Reading passage:
********************

Table 5. Demographic and clinical characteristics of HNSCC patients with low- and high-expression HMMR in protein level (n = 70).

TABLE 6
www.frontiersin.org

Table 6. The multivariate analyses of overall survival and progression-free survival according to HMMR protein expression, after adjusting for other potential predictors (n = 70).

Discussion

Considering the strong heterogeneity of HNSCC and its unsatisfactory OS rate (3, 4), it is important to effectively and accurately assess the prognosis of HNSCC. This study found that HMMR is significantly overexpressed in HNSCC, and its overexpression is associated with HMMR hypomethylation. Furthermore, HMMR mRNA expression, protein expression, and hypomethylation of HMMR were both associated with adverse OS in HNSCC. Functional enrichment analysis found that HMMR expression was related to KRAS signaling, EMT, G2M checkpoint, Mitotic spindle, interferon-gamma, and interferon-alpha responses, and increased the infiltration level of Th2 cells. Thus, our study provides insights into understanding the potential role of HMMR in tumor pathogenesis and demonstrates its use as a potential HNSCC biomarker.

********************

Data extract:

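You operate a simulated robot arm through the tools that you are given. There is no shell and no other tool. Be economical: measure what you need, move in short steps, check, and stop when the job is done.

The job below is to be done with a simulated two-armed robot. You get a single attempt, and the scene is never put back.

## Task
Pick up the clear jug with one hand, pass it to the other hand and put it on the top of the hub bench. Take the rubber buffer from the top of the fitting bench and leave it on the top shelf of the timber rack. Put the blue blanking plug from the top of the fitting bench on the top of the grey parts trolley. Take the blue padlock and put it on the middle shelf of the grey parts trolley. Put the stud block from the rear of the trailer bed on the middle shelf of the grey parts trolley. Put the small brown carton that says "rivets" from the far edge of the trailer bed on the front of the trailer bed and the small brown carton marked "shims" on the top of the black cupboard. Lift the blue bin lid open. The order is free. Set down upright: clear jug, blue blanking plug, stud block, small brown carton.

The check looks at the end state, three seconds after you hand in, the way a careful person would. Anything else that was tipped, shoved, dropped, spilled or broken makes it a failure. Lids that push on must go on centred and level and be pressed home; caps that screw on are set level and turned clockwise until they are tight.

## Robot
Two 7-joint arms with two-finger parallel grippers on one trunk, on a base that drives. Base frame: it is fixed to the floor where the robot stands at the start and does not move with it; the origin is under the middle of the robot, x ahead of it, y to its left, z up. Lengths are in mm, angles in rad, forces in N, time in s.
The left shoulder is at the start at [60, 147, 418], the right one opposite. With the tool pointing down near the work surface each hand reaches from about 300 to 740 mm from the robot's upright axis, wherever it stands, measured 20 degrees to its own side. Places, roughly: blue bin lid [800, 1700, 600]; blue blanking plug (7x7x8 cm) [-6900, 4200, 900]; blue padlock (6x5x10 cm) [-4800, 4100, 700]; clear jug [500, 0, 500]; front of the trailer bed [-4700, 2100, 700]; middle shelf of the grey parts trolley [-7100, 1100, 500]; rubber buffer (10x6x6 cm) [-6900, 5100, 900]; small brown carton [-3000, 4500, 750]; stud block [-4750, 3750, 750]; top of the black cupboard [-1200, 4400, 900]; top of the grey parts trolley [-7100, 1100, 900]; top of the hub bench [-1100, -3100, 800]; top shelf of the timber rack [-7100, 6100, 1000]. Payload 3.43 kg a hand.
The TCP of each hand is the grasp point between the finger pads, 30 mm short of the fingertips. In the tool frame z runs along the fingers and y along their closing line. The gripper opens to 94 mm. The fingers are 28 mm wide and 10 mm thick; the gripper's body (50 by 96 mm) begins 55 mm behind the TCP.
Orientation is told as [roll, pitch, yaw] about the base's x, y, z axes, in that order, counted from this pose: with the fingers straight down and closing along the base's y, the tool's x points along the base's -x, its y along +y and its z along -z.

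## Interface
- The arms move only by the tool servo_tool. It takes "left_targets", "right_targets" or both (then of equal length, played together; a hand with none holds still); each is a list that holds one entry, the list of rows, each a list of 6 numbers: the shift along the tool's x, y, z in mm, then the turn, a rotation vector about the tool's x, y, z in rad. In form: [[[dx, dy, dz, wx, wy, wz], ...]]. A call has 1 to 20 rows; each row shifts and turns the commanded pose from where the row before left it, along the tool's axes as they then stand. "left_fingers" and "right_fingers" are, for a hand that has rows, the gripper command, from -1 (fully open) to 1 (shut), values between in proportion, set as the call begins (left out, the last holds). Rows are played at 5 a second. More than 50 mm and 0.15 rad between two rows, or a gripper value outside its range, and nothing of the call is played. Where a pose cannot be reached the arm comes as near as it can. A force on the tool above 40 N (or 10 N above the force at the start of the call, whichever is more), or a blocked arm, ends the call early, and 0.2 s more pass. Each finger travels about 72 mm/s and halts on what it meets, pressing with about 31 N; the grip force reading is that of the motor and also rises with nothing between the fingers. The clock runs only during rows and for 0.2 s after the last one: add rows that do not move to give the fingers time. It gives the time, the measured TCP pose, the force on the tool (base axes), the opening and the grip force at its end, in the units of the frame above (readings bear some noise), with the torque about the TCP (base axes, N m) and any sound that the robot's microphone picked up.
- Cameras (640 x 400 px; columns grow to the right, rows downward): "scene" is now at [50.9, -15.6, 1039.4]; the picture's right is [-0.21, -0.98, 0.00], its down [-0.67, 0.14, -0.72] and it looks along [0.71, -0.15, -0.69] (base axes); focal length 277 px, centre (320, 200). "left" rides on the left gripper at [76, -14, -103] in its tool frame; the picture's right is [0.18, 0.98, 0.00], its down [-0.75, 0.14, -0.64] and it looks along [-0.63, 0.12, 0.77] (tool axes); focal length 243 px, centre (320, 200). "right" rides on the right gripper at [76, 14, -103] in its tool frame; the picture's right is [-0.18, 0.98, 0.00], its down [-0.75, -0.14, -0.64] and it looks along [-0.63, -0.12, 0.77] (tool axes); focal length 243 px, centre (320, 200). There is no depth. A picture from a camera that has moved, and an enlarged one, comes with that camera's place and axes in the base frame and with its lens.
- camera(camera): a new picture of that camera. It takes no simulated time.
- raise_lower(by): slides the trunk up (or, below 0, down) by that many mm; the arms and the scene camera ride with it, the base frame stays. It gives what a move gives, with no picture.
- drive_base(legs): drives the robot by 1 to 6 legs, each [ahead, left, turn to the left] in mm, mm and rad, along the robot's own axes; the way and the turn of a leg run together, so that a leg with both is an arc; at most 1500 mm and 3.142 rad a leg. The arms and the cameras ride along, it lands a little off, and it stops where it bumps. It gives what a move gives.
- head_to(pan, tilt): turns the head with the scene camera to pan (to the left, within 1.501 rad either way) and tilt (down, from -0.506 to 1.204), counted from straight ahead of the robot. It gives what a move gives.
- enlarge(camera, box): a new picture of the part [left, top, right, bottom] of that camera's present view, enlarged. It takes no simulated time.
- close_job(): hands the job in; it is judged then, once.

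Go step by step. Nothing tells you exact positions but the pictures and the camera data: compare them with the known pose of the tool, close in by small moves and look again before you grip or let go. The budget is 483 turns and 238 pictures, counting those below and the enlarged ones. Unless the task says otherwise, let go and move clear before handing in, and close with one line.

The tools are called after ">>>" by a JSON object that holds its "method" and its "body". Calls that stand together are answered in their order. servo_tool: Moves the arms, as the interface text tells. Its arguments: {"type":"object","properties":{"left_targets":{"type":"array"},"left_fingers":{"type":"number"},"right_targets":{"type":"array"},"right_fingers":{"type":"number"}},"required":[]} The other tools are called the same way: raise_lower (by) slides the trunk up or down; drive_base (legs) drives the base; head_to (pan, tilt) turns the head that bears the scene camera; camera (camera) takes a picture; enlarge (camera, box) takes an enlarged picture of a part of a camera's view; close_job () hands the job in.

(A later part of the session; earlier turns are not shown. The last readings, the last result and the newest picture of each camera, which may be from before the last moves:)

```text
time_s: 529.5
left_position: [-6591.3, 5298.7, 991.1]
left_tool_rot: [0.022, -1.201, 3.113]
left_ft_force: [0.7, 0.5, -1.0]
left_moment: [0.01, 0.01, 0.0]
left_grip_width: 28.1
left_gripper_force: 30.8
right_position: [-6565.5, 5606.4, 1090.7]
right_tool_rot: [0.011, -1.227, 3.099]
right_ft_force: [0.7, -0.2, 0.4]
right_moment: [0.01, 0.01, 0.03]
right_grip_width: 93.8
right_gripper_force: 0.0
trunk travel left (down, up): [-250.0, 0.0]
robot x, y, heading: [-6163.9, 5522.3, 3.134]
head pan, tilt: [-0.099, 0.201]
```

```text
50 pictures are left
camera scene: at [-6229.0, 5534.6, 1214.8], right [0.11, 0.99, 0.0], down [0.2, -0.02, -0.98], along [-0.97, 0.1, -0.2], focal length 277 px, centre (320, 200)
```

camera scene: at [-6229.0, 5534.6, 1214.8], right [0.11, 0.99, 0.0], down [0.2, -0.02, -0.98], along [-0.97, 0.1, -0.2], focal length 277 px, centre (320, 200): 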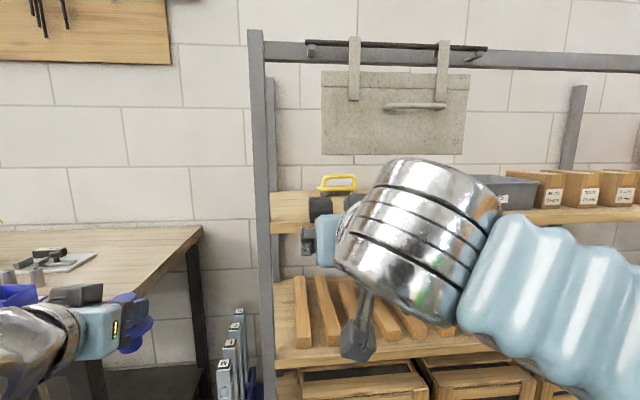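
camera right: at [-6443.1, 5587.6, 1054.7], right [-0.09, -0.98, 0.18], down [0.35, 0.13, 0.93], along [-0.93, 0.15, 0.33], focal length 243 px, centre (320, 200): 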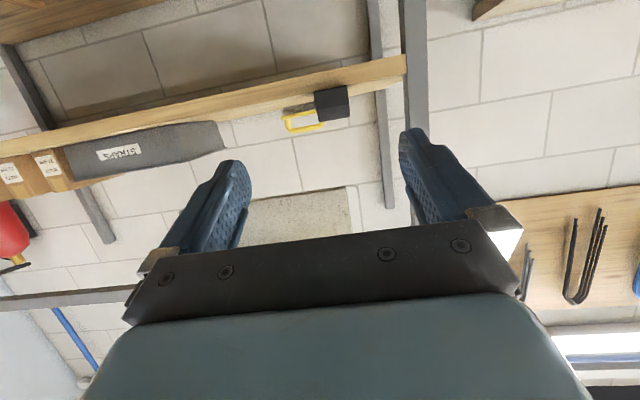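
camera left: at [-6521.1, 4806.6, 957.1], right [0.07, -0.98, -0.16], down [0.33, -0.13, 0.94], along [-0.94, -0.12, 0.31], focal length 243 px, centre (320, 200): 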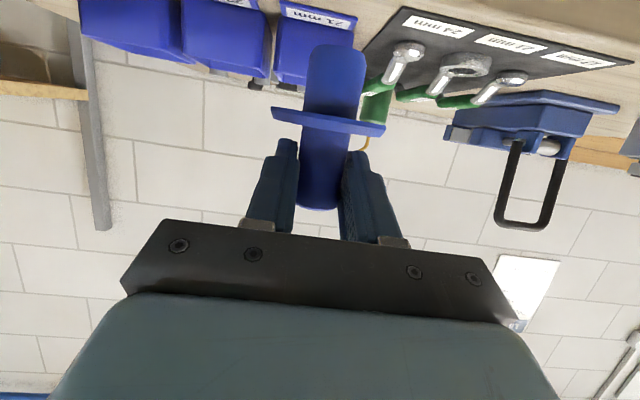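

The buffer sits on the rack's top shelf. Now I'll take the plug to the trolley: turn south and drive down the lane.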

********************

Written request 1:
Copy the part of the reading passage from the words "Table 6. The" through the words "predictors (n = 70).".
Written request 2:
Your task is to reproduce exactly the lines beginning at the line containing "- camera(camera): a" and ending at the line containing "- raise_lower(by): slides", inclusive. Format them as a two-column Markdown table, Order for the number and Words for the line, without blank lines.

Worked solution 1:
Table 6. The multivariate analyses of overall survival and progression-free survival according to HMMR protein expression, after adjusting for other potential predictors (n = 70).

Worked solution 2:
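| Order | Words |
|---|---|
| 1 | - camera(camera): a new picture of that camera. It takes no simulated time. |
| 2 | - raise_lower(by): slides the trunk up (or, below 0, down) by that many mm; the arms and the scene camera ride with it, the base frame stays. It gives what a move gives, with no picture. |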